La Commedia Umana dell’Expo. Fine viaggio.
01/10/2015 blog

di Giuseppe Avigliano

Siamo arrivati all’Expo abbastanza presto. La fila ai tornelli d’ingresso era già lunga, ma non scoraggiante. Così poco prima delle dieci eravamo già dentro.
Il padiglione zero ci offre una narrazione importante della storia del cibo e di come l’uomo se lo sia procurato nel corso della storia. Ne usciamo affascinati, un po’ frastornati dall’uso abbondante di proiezioni, sculture e suoni. Se questo è l’inizio, ci diciamo, promette bene.
Così eccoci sul Decumano. Cartina alla mano, cominciamo a districarci fra i padiglioni. È qui che si rivela, subito, l’insostenibile ingorgo delle file e la nauseante attesa per gli ingressi. Rinunciamo ai padiglioni più affollati (Al Brasile fanno file di tre ore per camminare su una rete tesa a mezzaria. Sentiamo una signora che vanta un’attesa al Giappone di sette ore. Russia, Cina e Palazzo Italia, sono altrettanto inavvicinabili.) Procediamo per esclusione: entriamo dove l’attesa è sostenibile.
A fine giornata abbiamo visitato una trentina di padiglioni. Più della metà sono solo stanze con bancarelle che si possono incontrare a una qualsiasi fiera di paese. Lo spazio della Grecia è un piccolo alveare che riduce una storia eccezionale in un assunto: qui produciamo miele. L’Angola è uno sfarzo di suoni e video intorno alla stilizzazione di un enorme Baobab. In Spagna c’è una stanza con migliaia di piatti, che funzionano da schermo per le proiezioni di video. Il Vaticano proietta un film e regala magneti. L’Unione Europea mette in campo l’ennesima narrazione infantile per spiegare con mille belle parole e tanti giri lunghi che l’unione dei paesi fa la forza.
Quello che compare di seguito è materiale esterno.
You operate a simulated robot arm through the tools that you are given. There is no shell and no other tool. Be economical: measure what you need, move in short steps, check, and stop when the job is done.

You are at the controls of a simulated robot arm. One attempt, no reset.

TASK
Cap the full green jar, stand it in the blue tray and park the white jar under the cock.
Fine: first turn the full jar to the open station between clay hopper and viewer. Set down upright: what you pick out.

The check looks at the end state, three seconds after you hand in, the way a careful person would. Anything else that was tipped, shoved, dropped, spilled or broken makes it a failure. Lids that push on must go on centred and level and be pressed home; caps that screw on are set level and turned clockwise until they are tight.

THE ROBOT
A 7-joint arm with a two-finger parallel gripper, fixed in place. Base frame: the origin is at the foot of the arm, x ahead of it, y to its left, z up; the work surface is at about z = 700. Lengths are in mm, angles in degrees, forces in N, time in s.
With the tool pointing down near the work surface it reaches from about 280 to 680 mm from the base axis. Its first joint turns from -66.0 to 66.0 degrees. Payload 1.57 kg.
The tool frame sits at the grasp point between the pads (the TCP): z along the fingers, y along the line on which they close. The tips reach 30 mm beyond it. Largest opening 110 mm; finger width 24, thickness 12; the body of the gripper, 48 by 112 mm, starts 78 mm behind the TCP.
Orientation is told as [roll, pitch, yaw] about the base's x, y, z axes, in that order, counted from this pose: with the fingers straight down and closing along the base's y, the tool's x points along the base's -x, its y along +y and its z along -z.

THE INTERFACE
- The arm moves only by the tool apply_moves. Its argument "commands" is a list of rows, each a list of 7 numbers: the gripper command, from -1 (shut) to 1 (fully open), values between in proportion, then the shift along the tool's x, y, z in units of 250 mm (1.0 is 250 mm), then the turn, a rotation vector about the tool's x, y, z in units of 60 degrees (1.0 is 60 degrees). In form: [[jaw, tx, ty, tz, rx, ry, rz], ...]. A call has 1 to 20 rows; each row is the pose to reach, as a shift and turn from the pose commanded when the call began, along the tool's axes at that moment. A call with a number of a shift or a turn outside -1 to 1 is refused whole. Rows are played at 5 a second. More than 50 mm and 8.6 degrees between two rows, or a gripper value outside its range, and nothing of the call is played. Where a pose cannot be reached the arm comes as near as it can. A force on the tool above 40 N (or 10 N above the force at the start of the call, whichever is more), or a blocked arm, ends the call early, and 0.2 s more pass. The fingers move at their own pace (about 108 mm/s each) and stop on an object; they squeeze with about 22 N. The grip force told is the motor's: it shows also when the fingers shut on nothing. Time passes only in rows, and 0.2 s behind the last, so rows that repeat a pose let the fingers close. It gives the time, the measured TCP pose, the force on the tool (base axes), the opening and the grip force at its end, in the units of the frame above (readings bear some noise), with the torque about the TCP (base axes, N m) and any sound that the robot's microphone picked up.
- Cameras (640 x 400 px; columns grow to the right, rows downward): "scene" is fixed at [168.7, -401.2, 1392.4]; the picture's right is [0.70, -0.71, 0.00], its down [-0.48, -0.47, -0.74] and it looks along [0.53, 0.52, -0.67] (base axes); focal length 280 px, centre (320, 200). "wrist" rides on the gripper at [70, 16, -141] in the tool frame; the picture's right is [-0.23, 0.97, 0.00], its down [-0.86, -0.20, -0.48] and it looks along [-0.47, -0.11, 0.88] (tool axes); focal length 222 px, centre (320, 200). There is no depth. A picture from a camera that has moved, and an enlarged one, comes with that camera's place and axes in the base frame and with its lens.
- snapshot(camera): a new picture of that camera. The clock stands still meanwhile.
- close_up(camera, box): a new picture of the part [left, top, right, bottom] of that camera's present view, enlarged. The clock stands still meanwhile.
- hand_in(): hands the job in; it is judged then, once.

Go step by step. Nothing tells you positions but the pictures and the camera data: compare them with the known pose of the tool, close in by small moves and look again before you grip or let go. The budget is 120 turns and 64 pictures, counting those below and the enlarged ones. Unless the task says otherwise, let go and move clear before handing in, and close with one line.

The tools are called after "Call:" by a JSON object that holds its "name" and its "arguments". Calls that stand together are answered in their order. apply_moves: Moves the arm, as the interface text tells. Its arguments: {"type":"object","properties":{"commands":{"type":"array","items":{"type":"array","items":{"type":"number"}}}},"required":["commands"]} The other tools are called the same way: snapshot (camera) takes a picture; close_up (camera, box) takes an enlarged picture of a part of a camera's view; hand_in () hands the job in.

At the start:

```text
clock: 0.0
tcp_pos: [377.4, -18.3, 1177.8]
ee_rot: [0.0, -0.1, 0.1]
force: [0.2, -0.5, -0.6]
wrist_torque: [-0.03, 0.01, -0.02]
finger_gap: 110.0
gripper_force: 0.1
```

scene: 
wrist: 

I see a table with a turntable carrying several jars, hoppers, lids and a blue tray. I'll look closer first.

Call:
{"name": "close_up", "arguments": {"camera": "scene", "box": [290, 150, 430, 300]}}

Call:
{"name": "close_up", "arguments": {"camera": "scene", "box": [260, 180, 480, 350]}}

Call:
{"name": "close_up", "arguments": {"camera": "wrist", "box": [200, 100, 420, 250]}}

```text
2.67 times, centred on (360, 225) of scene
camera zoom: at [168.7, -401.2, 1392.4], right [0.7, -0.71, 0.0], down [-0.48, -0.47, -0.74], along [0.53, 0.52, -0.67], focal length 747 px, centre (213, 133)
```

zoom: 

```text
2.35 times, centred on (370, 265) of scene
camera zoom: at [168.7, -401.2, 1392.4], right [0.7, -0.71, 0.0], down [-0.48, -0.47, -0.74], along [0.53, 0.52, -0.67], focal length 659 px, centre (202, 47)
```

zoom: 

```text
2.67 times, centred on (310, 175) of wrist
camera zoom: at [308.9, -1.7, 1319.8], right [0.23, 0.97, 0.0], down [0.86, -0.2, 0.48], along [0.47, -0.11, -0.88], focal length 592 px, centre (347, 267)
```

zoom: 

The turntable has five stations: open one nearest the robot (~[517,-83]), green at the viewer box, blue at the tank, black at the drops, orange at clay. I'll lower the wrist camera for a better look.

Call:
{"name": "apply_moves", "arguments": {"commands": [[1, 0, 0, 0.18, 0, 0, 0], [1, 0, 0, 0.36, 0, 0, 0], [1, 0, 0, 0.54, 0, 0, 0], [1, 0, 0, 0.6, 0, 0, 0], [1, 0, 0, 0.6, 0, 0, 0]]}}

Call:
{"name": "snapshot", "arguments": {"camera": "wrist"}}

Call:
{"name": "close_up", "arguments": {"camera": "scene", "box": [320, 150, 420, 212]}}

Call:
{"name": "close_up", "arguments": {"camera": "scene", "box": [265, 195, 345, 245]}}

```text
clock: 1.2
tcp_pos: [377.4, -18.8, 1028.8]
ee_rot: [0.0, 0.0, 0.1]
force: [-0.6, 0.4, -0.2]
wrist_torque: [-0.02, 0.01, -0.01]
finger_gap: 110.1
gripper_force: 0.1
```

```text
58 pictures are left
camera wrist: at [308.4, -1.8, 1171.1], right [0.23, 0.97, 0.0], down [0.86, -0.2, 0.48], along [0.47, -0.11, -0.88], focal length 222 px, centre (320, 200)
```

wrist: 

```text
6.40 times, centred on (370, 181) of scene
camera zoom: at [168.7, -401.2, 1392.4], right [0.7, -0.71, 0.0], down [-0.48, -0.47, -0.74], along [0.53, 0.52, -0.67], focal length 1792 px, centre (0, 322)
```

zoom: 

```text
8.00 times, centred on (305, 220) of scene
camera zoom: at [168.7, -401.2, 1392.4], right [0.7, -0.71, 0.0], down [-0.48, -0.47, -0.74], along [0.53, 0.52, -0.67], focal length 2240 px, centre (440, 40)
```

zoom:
Ok, a metà giornata lo smagamento è già totale. Laddove c’è il tentativo di una narrazione, pare si stia parlando a bambini delle scuole elementari. Tutto è costruito per sorprendere i sensi più facili da catturare: le geometrie dei padiglioni dall’esterno e l’abuso di proiezioni all’interno per abbagliare la vista. La confusione degli annunci pubblicitari sul Decumano e delle musiche altissime negli ambienti chiusi per stordire l’udito. Giochi banali e schermi interattivi per favorire il tatto. In una esposizione dedicata al cibo, non un solo invito all’olfatto. Tanti per il gusto: ma a caro prezzo.
La sera allo spettacolo dell’albero della vita ho la conferma di tutto. Musica a tutto volume, luci, giochi d’acqua. Pare di stare intorno al cubo di una gigantesca discoteca labirinto grande un centinaio di chilometri dalla quale non si possa uscire…
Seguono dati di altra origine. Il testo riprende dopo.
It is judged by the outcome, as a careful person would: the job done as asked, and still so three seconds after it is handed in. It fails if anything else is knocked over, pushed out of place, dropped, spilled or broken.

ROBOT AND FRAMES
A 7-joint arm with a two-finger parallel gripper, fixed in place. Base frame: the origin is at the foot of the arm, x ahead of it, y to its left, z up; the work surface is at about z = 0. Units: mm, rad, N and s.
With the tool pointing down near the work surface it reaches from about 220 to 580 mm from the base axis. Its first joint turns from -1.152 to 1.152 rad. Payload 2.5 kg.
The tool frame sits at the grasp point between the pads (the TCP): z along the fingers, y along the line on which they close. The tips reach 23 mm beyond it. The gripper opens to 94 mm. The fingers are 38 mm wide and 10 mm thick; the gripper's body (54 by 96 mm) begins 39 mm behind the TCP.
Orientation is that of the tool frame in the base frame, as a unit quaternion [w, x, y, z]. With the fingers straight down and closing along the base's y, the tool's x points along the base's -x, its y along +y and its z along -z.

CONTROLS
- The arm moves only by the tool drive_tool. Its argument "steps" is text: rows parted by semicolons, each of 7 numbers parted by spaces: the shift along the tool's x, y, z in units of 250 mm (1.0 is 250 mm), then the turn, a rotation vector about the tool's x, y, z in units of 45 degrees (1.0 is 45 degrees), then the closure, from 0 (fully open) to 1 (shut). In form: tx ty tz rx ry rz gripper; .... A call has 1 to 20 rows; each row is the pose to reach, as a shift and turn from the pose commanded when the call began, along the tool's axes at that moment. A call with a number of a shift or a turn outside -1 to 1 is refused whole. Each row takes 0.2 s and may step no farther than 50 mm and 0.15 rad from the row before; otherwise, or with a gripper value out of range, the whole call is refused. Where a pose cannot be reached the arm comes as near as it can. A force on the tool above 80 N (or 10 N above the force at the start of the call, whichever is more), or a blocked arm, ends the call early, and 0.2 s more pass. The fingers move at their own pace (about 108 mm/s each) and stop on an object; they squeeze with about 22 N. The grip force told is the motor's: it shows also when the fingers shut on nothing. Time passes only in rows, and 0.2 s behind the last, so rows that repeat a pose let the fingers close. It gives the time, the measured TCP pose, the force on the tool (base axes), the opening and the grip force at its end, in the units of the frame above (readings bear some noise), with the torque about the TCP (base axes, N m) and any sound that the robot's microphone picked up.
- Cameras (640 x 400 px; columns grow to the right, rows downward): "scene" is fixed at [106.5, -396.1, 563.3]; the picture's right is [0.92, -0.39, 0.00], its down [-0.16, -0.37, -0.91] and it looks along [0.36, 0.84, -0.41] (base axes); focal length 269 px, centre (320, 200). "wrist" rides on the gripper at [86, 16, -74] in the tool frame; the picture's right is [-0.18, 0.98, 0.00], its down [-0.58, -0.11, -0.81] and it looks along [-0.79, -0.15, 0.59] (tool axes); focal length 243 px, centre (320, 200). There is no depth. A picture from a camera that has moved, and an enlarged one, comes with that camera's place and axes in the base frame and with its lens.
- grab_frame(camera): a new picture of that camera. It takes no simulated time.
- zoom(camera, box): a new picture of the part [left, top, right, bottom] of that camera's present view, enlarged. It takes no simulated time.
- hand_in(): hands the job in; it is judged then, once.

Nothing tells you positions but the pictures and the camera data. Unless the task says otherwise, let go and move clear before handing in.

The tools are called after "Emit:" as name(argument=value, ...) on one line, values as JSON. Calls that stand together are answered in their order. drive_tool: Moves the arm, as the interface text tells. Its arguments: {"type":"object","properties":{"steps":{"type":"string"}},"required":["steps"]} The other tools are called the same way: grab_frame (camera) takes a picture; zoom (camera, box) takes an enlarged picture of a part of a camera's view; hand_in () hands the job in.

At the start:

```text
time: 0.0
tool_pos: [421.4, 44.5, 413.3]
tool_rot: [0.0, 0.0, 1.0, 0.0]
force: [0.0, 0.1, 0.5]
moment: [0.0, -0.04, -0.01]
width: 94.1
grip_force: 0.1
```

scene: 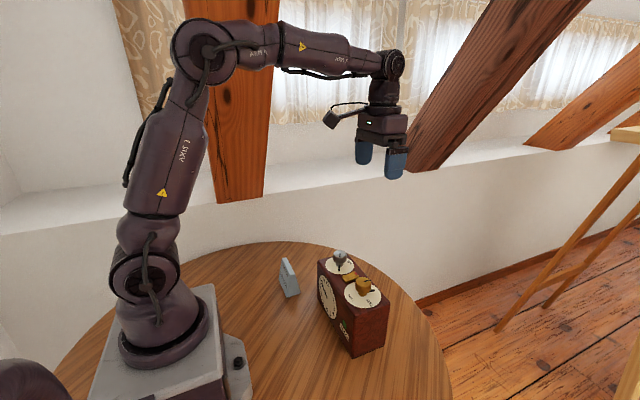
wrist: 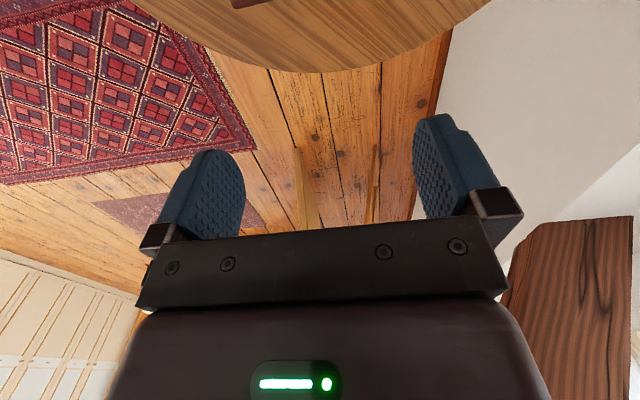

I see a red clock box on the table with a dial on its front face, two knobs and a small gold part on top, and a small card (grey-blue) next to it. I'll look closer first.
Il viaggio è finito. L’ abbiamo cominciato in un’atmosfera da tardo romanticismo: tour esplorativo, diario di viaggio, musei, chiese, paesaggi. L’abbiamo concluso in un salone decadente, che si sforza di mettere in mostra sugli scaffali più in vista i gioielli migliori. Noi due in giro per quel salone sembravamo come due borghesotti usciti da un romanzo di Balzac, che si sforzano di partecipare ad una società di cui deplorano l’inutile sfarzo.
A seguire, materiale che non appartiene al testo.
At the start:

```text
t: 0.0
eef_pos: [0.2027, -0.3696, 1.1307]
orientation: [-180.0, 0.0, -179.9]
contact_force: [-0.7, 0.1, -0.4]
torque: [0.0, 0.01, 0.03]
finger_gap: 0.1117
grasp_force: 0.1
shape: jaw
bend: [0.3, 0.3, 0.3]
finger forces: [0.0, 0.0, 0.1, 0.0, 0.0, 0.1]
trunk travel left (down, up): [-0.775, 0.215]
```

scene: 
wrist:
Non ne usciremo fuori da questa Commedia Umana. Per qualche giorno abbiamo provato a graffiarla, tradendo la norma delle nostre abitudini. Ora ci siamo già ripiombati dentro.

Ho notato che Prešerev non è tradotto in italiano. Poco male, proverò a tradurlo dall’inglese. Mi sembrerà di viaggiare. Questa volta solo con le parole.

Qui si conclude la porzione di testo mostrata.